** start of EXCERPTED PASSAGE **
«Я прихожу к нему, а он собрался куда-то ехать, уж и лошадь подана. Тут мне и сказал он: ваша, говорит, диссертация никуда не годна, просто, говорит, дрянь! Так и сказал при своем кучере и лакее… я уж хотел было ему сказать…» — «Что же вы ему сказали?» — «Ничего, я поклонился ему и ушел домой».
Я еще застал в Московском университете профессора Васильева, который вскоре оставил университет. Он читал студентам не юристам законы об учреждениях, читал или, лучше, диктовал их по тетрадке, сказывая, где нужно какие ставить знаки препинания. Это был памятник старого времени: его называли все чудаком, и еще прямее и невыгоднее отзывались о его голове. Раз мы, юристы, зашли в его аудиторию, но он до тех пор не хотел начать своей лекции, пока не упросил нас оставить его: это упрашиванье продолжалось весьма долго, ибо каждый студент уверял, что жаждет послушать его словес.
После моего ухода из университета место Редкина занял Орнатский (переведен из Харьковского университета), а место Кавелина — Калачов (Н. В.). Об Орнатском ходит много смешных анекдотов; он, например, не решился на лекции, читанной в присутствии вел. князей Михаила и Николая Николаевичей, выразиться женщина, а заменил это слово выражением: «человек женского пола»; когда к университетскому юбилею студенты пожелали издать портреты профессоров, то он серьезно упрашивал не изображать его в карикатуре, и разные другие анекдоты, свидетельствующие об его ограниченности. Читая государственные законы, он ругается над формами республиканского и конституционного правления.
** end of EXCERPTED PASSAGE **
** start of DATA SEGMENT **
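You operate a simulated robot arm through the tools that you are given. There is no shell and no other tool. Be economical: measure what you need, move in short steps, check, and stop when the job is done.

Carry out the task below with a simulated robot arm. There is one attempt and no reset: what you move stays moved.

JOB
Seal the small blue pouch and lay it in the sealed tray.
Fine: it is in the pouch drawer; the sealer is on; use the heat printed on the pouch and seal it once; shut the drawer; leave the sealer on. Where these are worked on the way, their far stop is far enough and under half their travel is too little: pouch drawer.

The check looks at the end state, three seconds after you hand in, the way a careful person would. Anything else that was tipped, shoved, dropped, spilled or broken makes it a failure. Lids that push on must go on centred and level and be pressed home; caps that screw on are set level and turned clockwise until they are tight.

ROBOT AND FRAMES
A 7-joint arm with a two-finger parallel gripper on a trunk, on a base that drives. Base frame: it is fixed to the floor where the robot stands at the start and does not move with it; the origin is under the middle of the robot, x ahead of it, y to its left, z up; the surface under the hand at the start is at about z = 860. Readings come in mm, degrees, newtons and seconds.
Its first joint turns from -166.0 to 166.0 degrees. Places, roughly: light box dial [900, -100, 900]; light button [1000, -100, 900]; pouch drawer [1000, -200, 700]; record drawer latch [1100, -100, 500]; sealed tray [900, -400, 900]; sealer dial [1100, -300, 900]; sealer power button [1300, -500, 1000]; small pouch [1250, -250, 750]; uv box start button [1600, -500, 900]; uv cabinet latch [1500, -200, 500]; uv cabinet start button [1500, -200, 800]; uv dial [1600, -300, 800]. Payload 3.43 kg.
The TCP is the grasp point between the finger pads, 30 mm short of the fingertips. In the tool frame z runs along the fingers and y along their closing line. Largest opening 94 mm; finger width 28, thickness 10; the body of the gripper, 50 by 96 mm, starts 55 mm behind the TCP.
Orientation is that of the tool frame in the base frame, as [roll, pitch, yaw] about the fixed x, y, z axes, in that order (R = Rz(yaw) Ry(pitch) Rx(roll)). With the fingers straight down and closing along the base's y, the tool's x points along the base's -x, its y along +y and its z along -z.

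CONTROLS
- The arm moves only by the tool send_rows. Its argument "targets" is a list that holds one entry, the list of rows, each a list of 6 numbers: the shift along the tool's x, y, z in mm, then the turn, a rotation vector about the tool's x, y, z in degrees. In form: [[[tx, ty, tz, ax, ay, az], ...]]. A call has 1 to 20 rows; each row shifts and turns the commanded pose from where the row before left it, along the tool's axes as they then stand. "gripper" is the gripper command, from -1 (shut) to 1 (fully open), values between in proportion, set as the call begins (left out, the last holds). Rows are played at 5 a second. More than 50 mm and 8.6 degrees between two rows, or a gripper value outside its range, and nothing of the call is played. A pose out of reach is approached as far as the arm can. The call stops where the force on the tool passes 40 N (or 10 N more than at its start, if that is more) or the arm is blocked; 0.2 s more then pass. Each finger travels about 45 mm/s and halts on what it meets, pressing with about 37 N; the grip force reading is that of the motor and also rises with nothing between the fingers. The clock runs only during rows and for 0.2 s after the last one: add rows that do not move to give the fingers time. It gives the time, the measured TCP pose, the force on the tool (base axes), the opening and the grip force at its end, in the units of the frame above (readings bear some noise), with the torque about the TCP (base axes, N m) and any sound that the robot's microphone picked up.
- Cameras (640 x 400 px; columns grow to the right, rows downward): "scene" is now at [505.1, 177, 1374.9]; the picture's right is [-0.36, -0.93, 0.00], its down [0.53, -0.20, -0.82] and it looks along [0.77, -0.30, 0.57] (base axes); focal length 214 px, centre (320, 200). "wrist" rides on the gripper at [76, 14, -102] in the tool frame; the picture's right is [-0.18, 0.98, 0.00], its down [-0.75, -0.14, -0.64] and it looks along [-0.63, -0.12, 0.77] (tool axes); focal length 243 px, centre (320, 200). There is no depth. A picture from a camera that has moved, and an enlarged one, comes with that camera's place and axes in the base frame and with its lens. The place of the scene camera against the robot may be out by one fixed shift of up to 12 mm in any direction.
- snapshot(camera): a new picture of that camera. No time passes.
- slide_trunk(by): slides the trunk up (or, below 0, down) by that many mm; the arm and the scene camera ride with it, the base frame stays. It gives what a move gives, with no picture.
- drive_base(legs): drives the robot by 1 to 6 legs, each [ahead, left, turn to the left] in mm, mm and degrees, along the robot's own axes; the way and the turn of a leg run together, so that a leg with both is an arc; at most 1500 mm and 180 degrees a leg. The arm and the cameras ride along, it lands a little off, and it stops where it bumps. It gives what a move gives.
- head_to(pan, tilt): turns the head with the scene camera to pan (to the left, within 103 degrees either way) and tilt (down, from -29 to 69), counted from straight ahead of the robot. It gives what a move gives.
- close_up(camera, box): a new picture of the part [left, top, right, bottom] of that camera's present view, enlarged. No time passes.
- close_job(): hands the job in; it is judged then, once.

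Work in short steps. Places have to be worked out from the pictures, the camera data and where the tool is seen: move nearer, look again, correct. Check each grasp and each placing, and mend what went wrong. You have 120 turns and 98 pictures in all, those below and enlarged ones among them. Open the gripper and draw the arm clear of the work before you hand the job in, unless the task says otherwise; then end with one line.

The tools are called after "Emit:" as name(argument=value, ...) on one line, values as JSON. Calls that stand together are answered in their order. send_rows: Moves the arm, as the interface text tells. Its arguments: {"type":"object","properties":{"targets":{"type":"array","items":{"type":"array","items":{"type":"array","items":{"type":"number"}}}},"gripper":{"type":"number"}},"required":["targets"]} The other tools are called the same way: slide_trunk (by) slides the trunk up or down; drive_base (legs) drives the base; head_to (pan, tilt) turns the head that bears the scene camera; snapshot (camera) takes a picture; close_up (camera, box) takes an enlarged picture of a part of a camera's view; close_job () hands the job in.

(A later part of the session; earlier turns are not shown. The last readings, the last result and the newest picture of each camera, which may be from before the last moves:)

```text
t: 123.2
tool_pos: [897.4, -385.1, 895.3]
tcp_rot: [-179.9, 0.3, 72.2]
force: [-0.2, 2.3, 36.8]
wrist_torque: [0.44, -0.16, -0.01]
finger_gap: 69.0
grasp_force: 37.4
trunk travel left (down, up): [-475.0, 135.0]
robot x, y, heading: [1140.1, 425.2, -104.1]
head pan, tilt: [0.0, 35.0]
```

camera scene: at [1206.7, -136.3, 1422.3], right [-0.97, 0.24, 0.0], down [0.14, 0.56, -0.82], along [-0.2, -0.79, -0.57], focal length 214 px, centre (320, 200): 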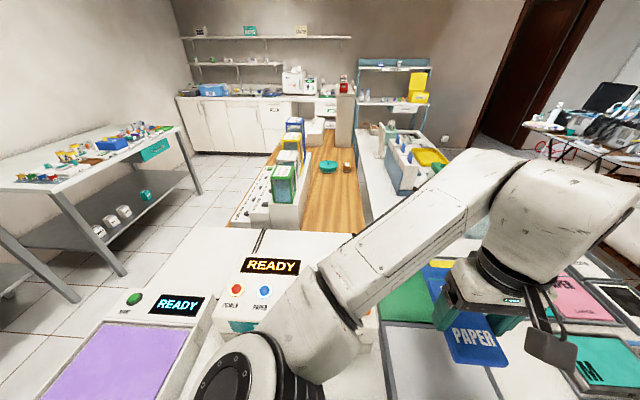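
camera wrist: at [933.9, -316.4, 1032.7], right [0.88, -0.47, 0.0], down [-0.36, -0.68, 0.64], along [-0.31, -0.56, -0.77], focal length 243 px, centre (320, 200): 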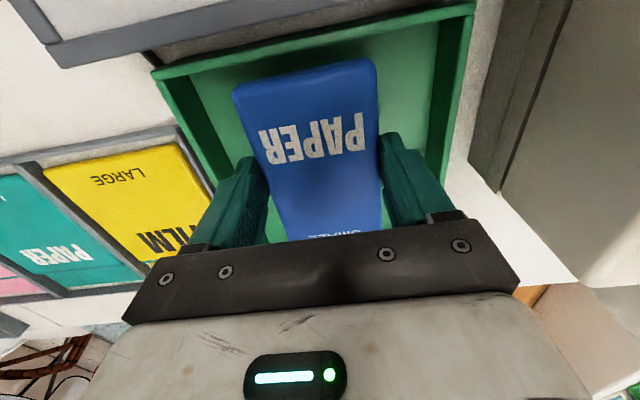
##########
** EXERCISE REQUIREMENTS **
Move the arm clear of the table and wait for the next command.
** end of DATA SEGMENT **
** EXERCISE REQUIREMENTS **
(1) Reproduce the wording of the excerpted passage between "Я еще застал" and "послушать его словес.", with both ends included.
(2) Continue the excerpted passage from where it stops.

** SET OF ANSWERS **
(1)
Я еще застал в Московском университете профессора Васильева, который вскоре оставил университет. Он читал студентам не юристам законы об учреждениях, читал или, лучше, диктовал их по тетрадке, сказывая, где нужно какие ставить знаки препинания. Это был памятник старого времени: его называли все чудаком, и еще прямее и невыгоднее отзывались о его голове. Раз мы, юристы, зашли в его аудиторию, но он до тех пор не хотел начать своей лекции, пока не упросил нас оставить его: это упрашиванье продолжалось весьма долго, ибо каждый студент уверял, что жаждет послушать его словес.

(2)
Калачов — весьма достойный человек и по своему характеру, и по своим обширным сведениям, и трудолюбию необыкновенному; он прежде служил в Моск. глав. архиве мин. ин. дел и обыкновенно вставал часа в 3 утра и занимался самыми кропотливыми работами по своим изданиям. Такая усидчивость у русского человека необычайна. Прекрасные лекции его в университете отличались самою тщательною и подробною фактическою обстановкою; едва ли кто так заботливо объяснял текст памятников.
На филологическом факультете, который в последнее время (1855 г.), положительно можно сказать, есть лучший, справедливое внимание обращает теперь (1855 г.) Ф. И. Буслаев, труды которого представляют так много нового и полезного и который обещает вскоре издать русскую грамматику, составленную по памятникам и по фактам, представляемым живою народною речью. Его филологическое образование, основанное на результатах знаменитых немецких умов, весьма прочно и едва ли у нас составляет не единственный пример.
Студенты в мое время делились на кружки, которые условливались их общественным положением: кружок аристократов по фамилиям и отчасти по состоянию (здесь преобладал французский язык, разговоры о балах, белые перчатки и треугольные шляпы), кружок семинаристов, кружок поляков и кружок (самый обширный), состоявший из всех остальных студентов, где по преимуществу коренилась и любовь к русской науке и русской народности.
Большая часть студентов жила по квартирам, нанимая небольшую комнатку со столом и прислугою, иногда и чаем; некоторые жили весьма бедно; стипендии, выдававшиеся от университета, и уроки, если не могли ожидать присылок из дома от родителей, были единственными средствами им в жизни.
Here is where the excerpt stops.